Wednesday, May 12, 2010

Your intelligence is in your hands

Last night I grew many neurons listening to Carol Dweck's presentation on Creating a Mindset for Achievement at BayCHI. Carol is a social psychologist, professor at Stanford and a leading researcher in the field of motivation. Her extensive research in young students' ability to learn and improve in the face of struggle is the heart of the fixed vs growth learning concept:

"I don't divide the word into the weak and the strong, or the successes and the failures. I divide them into the learners and the non-learners." - Benjamin Barber

According to Carol Dweck, people with the fixed learning mindset:
  • Believe intelligence is a fixed trait.
  • Feel they must look intelligent at all times. They don't publicly question anything for fear of revealing what they don't know. They hide their mistakes and deficiencies.
  • Avoid struggle and challenge because they believe learning must be effortless. They think struggle is proof that they lack the ability to learn that subject or skill.
  • Compare themselves to people who achieve less as proof that they are intelligent.
The fixed mindset provides no recipe for recovering from failures. Fixed mindset learners easily give up, retreat to comfortable topics, blame others, or look for other people to feel superior to. Fixed mindsets are cultivated early in life by parents and teachers who unknowingly suggest the values of a fixed mindset mentality. They praise kids when things come easy, tell them they're talented and smart, and they don't reward struggle or effort as often.

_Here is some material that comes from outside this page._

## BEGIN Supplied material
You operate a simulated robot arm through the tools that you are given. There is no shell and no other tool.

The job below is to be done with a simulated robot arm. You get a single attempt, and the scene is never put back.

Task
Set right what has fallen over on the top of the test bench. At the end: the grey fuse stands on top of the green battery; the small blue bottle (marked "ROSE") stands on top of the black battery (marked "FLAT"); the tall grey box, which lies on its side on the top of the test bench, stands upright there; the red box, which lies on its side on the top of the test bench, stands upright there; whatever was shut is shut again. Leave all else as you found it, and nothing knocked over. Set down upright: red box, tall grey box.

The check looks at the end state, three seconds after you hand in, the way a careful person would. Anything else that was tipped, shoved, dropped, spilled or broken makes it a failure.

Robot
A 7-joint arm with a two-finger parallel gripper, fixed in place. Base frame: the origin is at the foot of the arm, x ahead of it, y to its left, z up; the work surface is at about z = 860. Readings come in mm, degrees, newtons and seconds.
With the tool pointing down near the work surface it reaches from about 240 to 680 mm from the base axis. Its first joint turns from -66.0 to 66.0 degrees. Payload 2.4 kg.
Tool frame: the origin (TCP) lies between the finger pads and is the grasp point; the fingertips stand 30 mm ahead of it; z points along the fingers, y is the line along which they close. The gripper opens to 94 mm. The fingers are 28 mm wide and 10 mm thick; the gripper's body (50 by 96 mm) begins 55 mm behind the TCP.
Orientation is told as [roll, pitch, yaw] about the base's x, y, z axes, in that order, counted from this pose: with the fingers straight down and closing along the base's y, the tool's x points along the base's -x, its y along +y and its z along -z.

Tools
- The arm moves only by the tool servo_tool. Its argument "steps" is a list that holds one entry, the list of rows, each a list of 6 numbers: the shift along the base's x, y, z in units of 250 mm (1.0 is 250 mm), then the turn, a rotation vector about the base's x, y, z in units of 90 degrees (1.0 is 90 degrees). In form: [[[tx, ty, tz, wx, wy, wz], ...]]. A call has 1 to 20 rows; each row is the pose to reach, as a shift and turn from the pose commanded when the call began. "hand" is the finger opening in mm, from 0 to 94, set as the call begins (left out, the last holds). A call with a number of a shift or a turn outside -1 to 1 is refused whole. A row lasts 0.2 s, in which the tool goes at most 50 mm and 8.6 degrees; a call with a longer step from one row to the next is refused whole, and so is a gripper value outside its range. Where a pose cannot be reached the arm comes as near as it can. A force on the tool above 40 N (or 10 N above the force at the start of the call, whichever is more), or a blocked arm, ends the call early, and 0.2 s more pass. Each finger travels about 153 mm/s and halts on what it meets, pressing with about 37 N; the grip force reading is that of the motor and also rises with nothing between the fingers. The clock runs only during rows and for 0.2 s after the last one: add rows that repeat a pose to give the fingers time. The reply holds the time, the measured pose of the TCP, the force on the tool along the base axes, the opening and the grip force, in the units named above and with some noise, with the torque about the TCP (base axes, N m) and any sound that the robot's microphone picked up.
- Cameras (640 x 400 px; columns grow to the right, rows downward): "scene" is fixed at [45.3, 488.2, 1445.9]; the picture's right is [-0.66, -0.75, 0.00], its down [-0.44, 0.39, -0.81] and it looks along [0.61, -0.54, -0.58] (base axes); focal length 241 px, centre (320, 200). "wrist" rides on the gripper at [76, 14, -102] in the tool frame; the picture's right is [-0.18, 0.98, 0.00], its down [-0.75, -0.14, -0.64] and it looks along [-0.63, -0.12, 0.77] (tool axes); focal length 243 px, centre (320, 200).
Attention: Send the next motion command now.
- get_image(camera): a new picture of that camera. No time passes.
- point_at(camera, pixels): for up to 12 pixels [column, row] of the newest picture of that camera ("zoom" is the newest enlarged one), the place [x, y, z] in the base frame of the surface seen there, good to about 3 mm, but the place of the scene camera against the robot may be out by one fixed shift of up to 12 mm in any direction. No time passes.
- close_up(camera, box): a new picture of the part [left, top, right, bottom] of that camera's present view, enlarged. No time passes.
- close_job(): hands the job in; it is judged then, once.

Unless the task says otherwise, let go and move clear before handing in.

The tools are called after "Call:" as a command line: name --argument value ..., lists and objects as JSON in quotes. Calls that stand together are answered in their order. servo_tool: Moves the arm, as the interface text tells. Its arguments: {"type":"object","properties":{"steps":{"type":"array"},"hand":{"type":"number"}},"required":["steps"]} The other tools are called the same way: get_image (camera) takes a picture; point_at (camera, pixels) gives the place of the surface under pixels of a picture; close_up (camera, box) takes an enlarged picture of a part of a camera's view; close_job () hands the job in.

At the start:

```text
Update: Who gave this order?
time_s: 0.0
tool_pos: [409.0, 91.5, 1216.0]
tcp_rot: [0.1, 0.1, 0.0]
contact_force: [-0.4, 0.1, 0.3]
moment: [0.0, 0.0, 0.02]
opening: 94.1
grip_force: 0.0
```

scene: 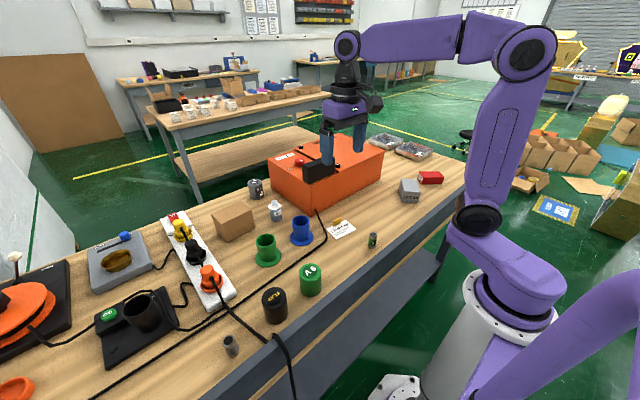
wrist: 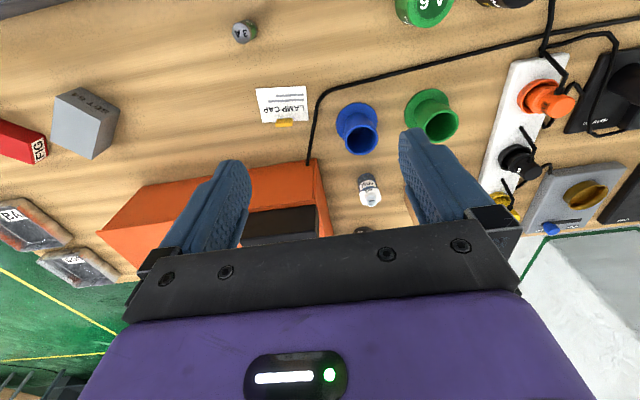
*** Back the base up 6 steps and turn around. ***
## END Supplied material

In my own experience, I think back to elementary school art class, where students were though of as natural talents or not. The ability to draw was not presented as a learnable skill (most likely because the teachers didn't posses it themselves), so teachers had to give "A's for effort". However, the perception remained that either you have it...or you don't. I've often encountered this attitude around "being creative" as well, as if it's some kind of magical power. Though some people do seem to be more effortlessly able to draw and think "creatively", I certainly believe both are skills can be acquired and sharpened with practice. Turns out one of the biggest obstacles to leaning is simply believing you're not capable.

People with the growth learning mindset:
  • Believe intelligence is a malleable quality, a potential that can be developed.
  • Are always trying to learn, ask questions, and don't feel unintelligent for not knowing the answers. They capitalize on mistakes and view them as part of the learning process.
  • Enjoy the hard work of learning as well as the outcome. They're not singularly focused on grades or whether or not their answers are right. They care about understanding the answers.
  • Compare themselves to people who achieve more, aspire to their level, and believe with hard work, they can get there.
As a user experience designer, I've noticed that any time I encounter a product that feels effortless to understand and operate, it makes me feel smart. My goal is to help other people feel the same way. When it comes to products, users should be engaged by the knowledge or entertainment that your product provides, not by trying to figure out what it is or how to access it. Is that just catering to the fixed mindset? In this case, I don't think so. Removing struggle gets people right to the stuff they care most about. That's not just good user experience, it's good business.